> _TO-DO LIST_:
[1] Cite the document segment exactly. Begin with "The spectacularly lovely" and finish with "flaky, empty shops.".
[2] Resume the document segment where it left off.

> _MATERIAL SHOWN_:
· · ·
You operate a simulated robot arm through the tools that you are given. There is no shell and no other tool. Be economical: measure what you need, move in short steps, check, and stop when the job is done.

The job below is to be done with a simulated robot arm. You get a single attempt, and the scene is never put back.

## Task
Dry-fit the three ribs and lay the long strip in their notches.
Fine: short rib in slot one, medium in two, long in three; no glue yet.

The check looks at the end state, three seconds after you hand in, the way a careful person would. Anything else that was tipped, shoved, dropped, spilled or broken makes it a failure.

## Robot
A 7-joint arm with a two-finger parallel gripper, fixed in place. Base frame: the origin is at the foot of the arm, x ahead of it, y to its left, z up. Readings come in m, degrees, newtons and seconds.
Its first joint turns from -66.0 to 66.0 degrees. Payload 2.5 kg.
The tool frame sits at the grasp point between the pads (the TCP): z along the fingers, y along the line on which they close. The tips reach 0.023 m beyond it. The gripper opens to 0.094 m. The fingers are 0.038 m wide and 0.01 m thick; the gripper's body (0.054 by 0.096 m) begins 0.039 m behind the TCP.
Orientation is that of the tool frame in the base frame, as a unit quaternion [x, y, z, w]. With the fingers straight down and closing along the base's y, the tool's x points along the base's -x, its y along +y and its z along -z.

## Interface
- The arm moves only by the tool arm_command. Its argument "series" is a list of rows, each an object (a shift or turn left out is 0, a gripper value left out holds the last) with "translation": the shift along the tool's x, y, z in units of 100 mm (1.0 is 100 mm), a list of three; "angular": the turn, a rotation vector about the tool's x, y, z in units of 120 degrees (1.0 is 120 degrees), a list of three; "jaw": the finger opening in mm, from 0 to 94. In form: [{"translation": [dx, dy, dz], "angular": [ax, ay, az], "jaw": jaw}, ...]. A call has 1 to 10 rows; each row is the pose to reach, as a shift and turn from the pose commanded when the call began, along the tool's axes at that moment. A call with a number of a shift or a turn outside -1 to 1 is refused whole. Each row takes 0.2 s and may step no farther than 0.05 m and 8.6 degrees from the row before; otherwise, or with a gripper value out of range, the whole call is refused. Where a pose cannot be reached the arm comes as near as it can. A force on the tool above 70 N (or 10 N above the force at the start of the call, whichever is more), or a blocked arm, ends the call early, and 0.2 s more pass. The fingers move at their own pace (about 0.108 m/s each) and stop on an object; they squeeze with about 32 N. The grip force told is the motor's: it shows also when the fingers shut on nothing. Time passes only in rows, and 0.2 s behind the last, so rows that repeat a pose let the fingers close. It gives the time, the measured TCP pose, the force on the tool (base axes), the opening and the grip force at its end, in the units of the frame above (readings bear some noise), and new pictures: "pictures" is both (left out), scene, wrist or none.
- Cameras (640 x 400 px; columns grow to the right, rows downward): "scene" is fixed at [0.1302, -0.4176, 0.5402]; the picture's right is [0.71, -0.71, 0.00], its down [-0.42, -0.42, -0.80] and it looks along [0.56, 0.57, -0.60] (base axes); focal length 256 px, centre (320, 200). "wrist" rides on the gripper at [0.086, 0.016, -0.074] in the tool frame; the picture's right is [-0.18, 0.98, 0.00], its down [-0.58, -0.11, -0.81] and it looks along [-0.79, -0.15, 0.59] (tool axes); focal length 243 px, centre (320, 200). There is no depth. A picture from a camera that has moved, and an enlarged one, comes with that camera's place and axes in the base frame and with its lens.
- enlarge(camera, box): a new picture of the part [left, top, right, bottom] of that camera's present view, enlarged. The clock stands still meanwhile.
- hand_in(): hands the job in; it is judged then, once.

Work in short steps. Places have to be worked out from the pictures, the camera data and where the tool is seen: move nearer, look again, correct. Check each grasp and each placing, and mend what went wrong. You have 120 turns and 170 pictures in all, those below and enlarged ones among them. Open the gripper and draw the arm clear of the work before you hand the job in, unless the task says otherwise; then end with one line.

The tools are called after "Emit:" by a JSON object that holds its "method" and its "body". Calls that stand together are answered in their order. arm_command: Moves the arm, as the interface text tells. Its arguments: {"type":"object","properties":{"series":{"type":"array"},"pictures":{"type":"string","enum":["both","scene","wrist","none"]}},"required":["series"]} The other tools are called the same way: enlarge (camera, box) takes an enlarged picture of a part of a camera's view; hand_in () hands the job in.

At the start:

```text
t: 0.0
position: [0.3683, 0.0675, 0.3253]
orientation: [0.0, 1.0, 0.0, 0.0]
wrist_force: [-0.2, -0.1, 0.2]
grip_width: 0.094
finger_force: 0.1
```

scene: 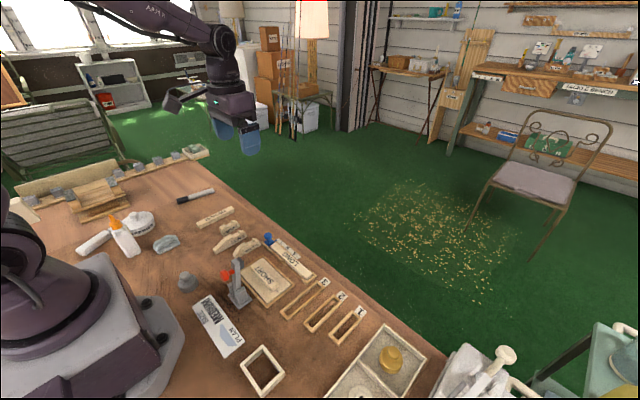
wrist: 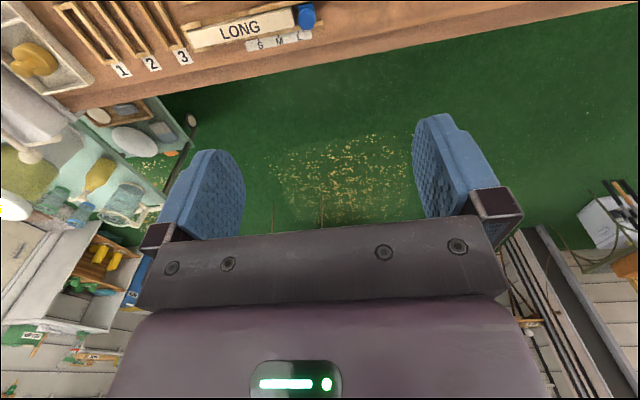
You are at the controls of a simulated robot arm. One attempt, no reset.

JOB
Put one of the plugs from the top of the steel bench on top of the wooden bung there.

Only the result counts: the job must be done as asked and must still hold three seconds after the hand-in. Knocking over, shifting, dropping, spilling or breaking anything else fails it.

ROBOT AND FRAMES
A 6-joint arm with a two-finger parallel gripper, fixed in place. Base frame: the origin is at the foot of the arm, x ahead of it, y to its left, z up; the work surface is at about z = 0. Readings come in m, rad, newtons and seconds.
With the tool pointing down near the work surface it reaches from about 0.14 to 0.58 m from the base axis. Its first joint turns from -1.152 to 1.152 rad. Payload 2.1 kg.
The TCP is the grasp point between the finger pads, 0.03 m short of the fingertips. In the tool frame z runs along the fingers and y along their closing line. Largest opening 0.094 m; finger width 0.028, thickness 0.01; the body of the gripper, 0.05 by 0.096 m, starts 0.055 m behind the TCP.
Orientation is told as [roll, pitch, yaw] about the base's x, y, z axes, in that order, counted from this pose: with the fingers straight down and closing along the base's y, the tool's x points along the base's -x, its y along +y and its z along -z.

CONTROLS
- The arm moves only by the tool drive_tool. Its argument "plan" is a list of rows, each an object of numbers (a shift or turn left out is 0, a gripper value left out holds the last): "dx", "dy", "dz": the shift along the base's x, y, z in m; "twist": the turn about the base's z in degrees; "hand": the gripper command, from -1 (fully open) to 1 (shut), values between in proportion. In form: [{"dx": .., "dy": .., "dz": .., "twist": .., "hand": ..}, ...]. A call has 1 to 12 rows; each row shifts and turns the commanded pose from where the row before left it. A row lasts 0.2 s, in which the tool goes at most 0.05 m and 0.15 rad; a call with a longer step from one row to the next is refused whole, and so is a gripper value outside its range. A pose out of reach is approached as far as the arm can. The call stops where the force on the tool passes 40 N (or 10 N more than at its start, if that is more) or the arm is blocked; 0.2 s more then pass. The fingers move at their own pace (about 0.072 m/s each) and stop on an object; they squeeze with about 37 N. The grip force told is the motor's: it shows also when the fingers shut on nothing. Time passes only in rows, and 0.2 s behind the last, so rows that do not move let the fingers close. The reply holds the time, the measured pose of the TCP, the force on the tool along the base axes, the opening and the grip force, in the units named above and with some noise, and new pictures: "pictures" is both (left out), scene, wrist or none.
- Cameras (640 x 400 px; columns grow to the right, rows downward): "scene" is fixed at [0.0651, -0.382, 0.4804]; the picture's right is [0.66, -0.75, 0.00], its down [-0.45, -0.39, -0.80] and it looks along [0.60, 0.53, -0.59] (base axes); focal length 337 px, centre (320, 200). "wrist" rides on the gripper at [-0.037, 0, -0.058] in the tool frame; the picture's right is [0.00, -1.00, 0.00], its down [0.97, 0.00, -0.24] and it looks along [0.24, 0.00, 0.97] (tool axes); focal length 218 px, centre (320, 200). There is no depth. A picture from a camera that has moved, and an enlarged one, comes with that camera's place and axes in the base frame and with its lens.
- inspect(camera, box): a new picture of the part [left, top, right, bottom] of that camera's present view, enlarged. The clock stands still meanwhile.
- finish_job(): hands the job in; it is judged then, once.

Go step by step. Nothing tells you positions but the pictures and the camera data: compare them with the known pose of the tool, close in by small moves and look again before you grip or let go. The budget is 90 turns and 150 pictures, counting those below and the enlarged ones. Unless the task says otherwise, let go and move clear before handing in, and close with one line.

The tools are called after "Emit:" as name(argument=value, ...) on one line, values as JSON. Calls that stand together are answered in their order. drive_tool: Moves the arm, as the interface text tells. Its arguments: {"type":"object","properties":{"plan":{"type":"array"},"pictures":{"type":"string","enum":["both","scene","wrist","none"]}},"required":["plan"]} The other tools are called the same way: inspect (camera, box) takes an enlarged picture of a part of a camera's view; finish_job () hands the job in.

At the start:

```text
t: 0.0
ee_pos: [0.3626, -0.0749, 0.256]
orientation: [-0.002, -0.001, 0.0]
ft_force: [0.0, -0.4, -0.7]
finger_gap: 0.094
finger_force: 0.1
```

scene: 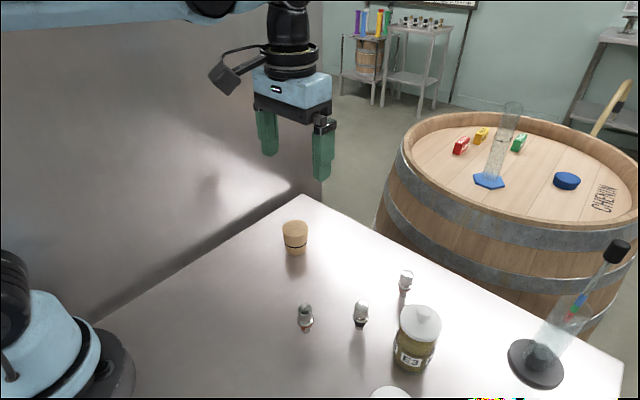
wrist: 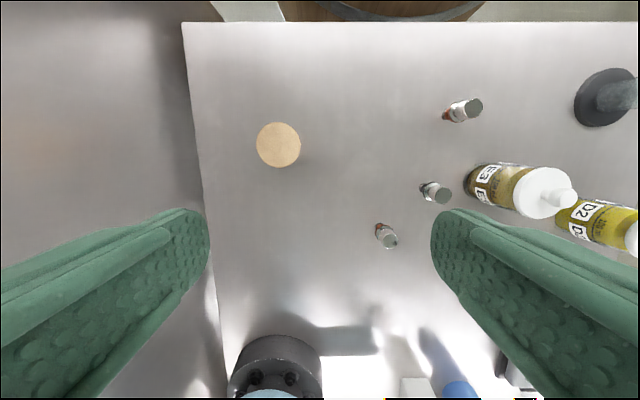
· · ·
> _DOCUMENT SEGMENT_:
The good, the bad and the ugly: glimpses of Rothesay and Bute

rothesay 1

Camera ready for the Argyll and the Isles Tourism Summit at Mount Stuart, it found another job to do this Wednesday [13th March] – recording moments in and beyond Rothesay on a chill but beautiful day.

CalMac Argyle ferry coming on to Rothesay

The spectacularly lovely Victorian lavatories on Rothesay harbour were closed at 8.00am. Pity. But the CalMac ferry, Argyle. coming in to Rothesay from Wemyss Bay in Ayrshire, had a few surprises in store. This one was pure James Bond.

ferry surprise

The lovely old harbour still has some charm and water is almost always seductive.

Rothesay harbour

However, the heart of the town facing the ferry, as folk come off it, is in a bad way – neglected, gap-toothed, flaking and flaky, empty shops.

Rothesay - the view from the ferry

If you cannot or will not maintain a town centre property, should you be made to sell it? Before any chance of a purchaser is lost?

Rothesay - on the square

The civic impact of this mess is wholly destructive. Why would anyone come to Rothesay for Rothesay’s sake?

If you come in for the day on the ferry from Wemyss Bay, you won’t walk far and the first part of the town you’ll walk is the front. There’s no immediately obvious alternative in these long Victorian seaside towns anyway.

What would you find on Rothesay’s current waterfront that would offer you comfort, ease, pleasure? How long could you seriously spend there? What would you do? And if the weather turned nasty?

Would you come back?

Rothesay pavilion

Council owned property is a bit better but only marginally. The lovely art deco Rothesay Pavilion looks tired and clapped out, suffering from public sector pragmatism as well as a degree of neglect.


You can still see the earlier confidence and ambition of this town in its essential structures. But if you looked at the reality of the ground floor shop fronts, things are different and less than they seem.

rothesay on the square 2

But how can you believe in a place that property owners allow to look like this?

nooks and crannies

There are nooks and side alleys that would have had their attraction and still might – but today they just look sleazy.

Hidden behind theĀ  desolate wreck of this once grand promenading square now tarted up with fairy lights in front of the dereliction, is the massy force of Rothesay Castle, built to do business of a very particular and obvious kind.

rothesay castle

It’s scale and strength are magnificent, its grassy banks and moat well maintained, their sculpture impeccable.

On the edge of the town, toward Mount Stuart, on the shore, there is evidence of recent strong tides at the side of a lovely stone round house.

Tidal spill at round house

High on the hillside is the imposing Glenburn Hotel, once impossibly in-your-face in self-importance, now hosting bus tours.
· · ·
> _RESULTS_:
[1]
The spectacularly lovely Victorian lavatories on Rothesay harbour were closed at 8.00am. Pity. But the CalMac ferry, Argyle. coming in to Rothesay from Wemyss Bay in Ayrshire, had a few surprises in store. This one was pure James Bond.

ferry surprise

The lovely old harbour still has some charm and water is almost always seductive.

Rothesay harbour

However, the heart of the town facing the ferry, as folk come off it, is in a bad way – neglected, gap-toothed, flaking and flaky, empty shops.

[2]
Glenburn hotel

Just where the narrowing main road swings right, away from the water and towards Mount Stuart’s gates there is the out-of-time curiosity of Kerrycroy village with its surprisingly long stone pier extending out into the Firth of Clyde. This little crescent of seven dwellings was built by the wife of the 2nd Marquess of Bute in the style of an English village.


The pier had to be as long as it is to see the end of it capable of letting boats come alongside at low tide.

pier at kerrrycroy

It was used around 70 years after Kerrycroy was built – to ferry in the stone for the building of the 3rd Marquess of Bute’s neo-gothic mansion of surprises at Mount Stuart, where the Argyll and the Isles Tourism Summit was held on Wednesday.

kerrycroy bay

The Bute shoreline is endlessly intriguing, even below the road there are rock structures to marvel at – one series looked like beached mammals.


One, at the water’s edge, washed over by the wavelets, looked like a skate washed ashore, suffering rawly from radiation burn. You’d have sworn corrupted blood was leaching into the water from it.

skate rock

On the other side of Rothesay, Port Bannatyne points jauntily over to the entrance to Loch Striven, with the Cowal hills behind.

Port Bannatyne and the Cowal hills

The truth of Rothesay is that you could live there enjoyably because you’d have the whole of the lovely island within your reach and the sanctuary of your home. You’d know where the good places are for coffee, comfort and shopping in the odd foray.

But who would visit Rothesay for the day, on foot, from the ferry? Such a visitor has no sanctuary, nowhere to take refuge – and is unlikely to find any.

We went for a cup of coffee where a visitor might go – made it a takeaway after we went inside, bought a cake – which tasted of a blend of dampness and fairy liquid.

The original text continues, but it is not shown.